**QUOTED PASSAGE**
Working with National Prison Radio and Inside Time

“Raising awareness of the PPO’s

investigative services

is imperative to ensure those

who can complain to us know

how to.”


Increasingly over the last few years, the PPO has forged closer working relationships with National Prison Radio (NPR), a radio station for people in prison, and Inside Time, the national newspaper for prisoners and detainees. We aim to maintain the confidence of our stakeholders in our role as an independent, fair investigative body, and we want to always increase our impact. Raising awareness of the PPO’s investigative services is imperative to ensuring those who can complain to us know how to. Partnering with as many prison media services as possible allows us to do this and enables us to be consistent and educate more people.

We have worked with NPR for the last three years and have produced many adverts which have been broadcast in over 110 prisons in England and Wales. Our adverts have consisted of short, sharp messaging which contains a simple call to action – for example, directing prisoners to our complaints materials for more information, or clearly stating our address so prisoners can write to us. We have also broadcast longer, more detailed adverts which have allowed us to talk listeners through the complaints process in a more detailed way. Having access to over 75,000 prisoners through NPR not only helps us raise awareness of our complaints investigations, but it also helps us reach new prisoners who may not know about who we are and what we do.

NPR have been a great partner for us to work with as they provide flexibility, reach and knowledge of the type and tone of content that will be most useful to listeners. We hope to continue working with them in the future. Tim Colman, Director of Development at NPR said: “National Prison Radio’s partnership with the PPO is one of our most important. Over the last three years, we have worked together to ensure that prisoners are more aware of their rights, and how they can receive support when they have been treated unfairly. We value the PPO as a key partner, and we hope that we can continue to develop creative, impactful, National Prison Radio content together for many years to come.”

**GIVEN REQUEST 1**
Take the quoted passage and repeat only what runs from "Increasingly over the" through "educate more people.".

**DATA SECTION**

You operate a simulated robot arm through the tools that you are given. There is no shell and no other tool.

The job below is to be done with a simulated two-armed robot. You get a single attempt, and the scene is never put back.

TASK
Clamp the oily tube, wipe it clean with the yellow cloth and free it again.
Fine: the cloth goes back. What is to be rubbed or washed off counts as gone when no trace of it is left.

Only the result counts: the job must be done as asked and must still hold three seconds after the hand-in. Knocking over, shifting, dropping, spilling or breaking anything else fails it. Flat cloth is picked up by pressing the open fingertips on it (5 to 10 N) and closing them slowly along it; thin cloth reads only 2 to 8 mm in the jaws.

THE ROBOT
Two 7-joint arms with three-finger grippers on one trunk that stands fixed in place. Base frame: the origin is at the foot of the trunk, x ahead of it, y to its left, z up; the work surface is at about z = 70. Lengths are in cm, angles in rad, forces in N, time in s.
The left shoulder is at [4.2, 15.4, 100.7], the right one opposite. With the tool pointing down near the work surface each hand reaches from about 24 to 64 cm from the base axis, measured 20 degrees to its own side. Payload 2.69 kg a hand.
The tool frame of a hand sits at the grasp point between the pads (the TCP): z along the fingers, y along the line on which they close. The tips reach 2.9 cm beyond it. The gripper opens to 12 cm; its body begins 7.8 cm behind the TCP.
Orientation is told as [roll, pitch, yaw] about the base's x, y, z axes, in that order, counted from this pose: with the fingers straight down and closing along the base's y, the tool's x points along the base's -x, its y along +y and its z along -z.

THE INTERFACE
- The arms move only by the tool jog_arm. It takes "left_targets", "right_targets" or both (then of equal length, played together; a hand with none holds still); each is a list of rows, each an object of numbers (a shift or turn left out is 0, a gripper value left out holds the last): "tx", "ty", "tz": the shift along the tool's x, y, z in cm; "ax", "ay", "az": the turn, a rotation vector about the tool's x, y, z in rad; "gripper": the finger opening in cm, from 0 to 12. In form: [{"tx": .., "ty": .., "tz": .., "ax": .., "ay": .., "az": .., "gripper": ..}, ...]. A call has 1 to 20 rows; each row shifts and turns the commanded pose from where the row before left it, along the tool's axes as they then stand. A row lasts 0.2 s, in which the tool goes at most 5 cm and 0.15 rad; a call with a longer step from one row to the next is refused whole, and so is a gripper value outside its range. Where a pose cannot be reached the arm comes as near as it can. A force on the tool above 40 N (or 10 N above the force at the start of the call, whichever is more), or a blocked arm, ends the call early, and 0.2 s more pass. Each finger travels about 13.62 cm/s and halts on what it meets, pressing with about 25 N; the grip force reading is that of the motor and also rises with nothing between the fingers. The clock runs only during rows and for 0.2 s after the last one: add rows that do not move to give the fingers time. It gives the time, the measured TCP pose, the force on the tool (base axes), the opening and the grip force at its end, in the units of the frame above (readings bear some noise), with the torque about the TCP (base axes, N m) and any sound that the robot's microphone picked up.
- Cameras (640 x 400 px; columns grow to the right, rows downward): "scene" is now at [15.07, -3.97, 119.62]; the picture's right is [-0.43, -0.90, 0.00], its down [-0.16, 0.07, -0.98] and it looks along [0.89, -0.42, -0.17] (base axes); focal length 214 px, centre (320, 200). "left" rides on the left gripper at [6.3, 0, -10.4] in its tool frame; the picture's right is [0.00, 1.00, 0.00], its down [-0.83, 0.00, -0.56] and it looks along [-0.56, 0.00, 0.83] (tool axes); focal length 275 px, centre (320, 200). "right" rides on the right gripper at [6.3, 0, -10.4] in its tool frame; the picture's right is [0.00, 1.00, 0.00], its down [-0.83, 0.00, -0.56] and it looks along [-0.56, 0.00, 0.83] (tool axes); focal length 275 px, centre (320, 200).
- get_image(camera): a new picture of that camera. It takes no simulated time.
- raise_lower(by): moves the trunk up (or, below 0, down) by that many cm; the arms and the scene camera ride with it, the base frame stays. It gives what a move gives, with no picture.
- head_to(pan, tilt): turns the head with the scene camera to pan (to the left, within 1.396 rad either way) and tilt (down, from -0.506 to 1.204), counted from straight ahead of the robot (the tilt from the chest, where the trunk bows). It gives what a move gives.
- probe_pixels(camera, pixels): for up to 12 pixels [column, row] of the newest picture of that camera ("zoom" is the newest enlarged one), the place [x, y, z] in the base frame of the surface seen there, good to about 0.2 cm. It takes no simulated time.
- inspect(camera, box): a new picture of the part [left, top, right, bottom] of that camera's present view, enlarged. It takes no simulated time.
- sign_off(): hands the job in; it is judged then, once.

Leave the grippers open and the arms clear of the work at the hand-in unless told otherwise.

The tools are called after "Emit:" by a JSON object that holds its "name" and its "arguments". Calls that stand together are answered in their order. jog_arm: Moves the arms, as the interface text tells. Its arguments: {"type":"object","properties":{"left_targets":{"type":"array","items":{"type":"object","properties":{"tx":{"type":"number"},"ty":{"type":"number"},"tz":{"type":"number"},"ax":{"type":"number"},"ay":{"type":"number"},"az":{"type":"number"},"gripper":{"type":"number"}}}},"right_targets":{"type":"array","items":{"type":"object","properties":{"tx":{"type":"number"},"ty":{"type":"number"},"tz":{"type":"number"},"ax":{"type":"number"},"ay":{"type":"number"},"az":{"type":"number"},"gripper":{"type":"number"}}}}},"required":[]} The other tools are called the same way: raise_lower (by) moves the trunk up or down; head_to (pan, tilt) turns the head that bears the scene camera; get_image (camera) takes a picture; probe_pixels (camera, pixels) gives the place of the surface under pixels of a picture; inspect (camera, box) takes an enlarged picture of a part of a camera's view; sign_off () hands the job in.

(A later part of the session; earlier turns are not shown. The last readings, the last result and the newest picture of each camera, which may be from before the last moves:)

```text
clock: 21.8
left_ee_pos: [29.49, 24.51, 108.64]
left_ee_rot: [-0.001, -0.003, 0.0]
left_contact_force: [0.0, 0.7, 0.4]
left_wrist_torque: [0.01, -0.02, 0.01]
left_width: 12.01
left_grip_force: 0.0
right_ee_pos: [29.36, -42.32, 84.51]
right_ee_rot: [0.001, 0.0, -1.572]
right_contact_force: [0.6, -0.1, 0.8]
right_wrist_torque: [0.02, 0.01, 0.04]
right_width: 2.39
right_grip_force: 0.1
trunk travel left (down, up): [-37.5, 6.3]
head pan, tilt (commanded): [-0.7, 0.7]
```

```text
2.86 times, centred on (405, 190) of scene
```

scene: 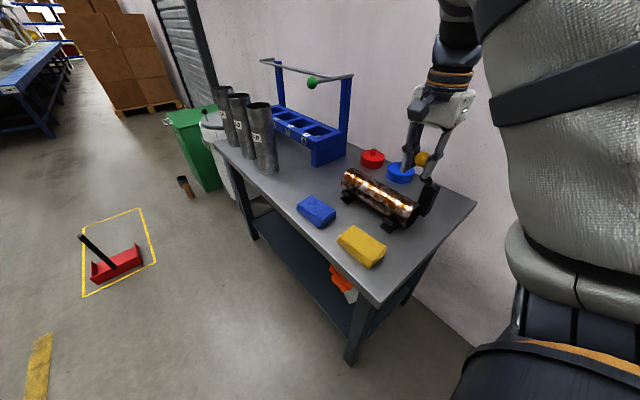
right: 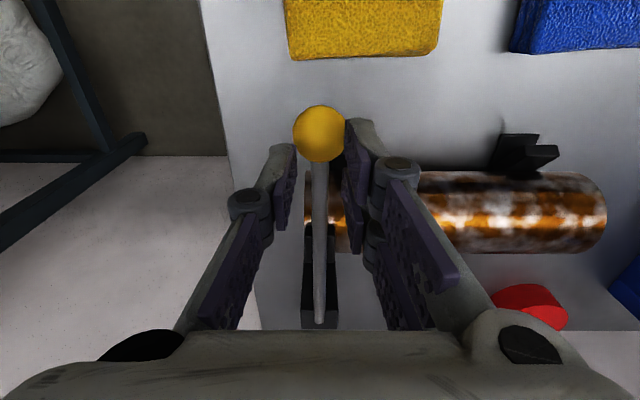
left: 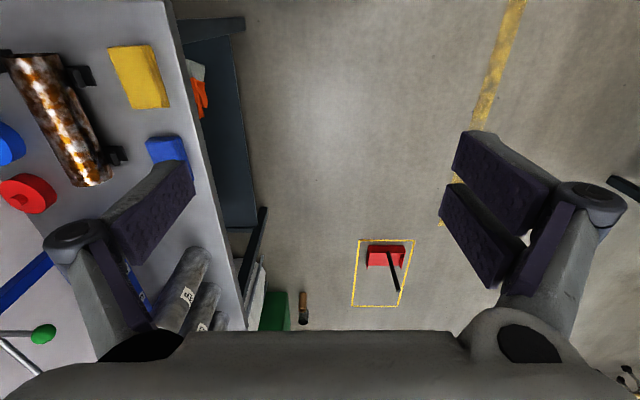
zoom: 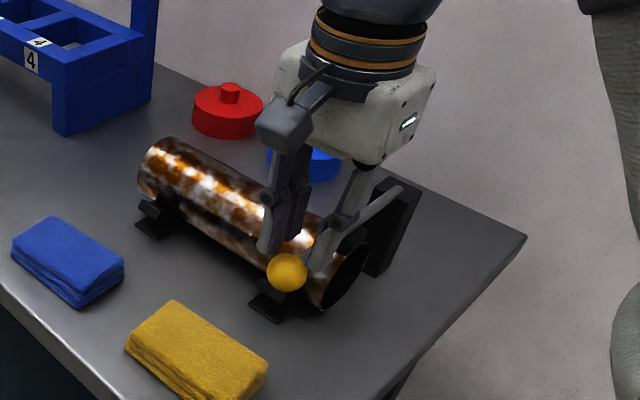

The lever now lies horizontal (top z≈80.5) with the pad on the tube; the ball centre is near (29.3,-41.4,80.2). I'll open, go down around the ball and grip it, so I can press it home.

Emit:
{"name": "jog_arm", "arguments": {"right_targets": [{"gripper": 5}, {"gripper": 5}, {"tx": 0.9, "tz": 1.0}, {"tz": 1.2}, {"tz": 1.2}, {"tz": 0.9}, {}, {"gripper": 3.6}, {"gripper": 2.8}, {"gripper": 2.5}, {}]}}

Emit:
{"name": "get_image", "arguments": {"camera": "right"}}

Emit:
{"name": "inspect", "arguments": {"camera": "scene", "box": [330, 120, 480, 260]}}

**GIVEN REQUEST 2**
Everything from the line that contains "The job below" through the line that contains "Clamp the oily" is to be transcribed exactly, and nothing outside that range.

**REPLY 1**
Increasingly over the last few years, the PPO has forged closer working relationships with National Prison Radio (NPR), a radio station for people in prison, and Inside Time, the national newspaper for prisoners and detainees. We aim to maintain the confidence of our stakeholders in our role as an independent, fair investigative body, and we want to always increase our impact. Raising awareness of the PPO’s investigative services is imperative to ensuring those who can complain to us know how to. Partnering with as many prison media services as possible allows us to do this and enables us to be consistent and educate more people.

**REPLY 2**
The job below is to be done with a simulated two-armed robot. You get a single attempt, and the scene is never put back.

TASK
Clamp the oily tube, wipe it clean with the yellow cloth and free it again.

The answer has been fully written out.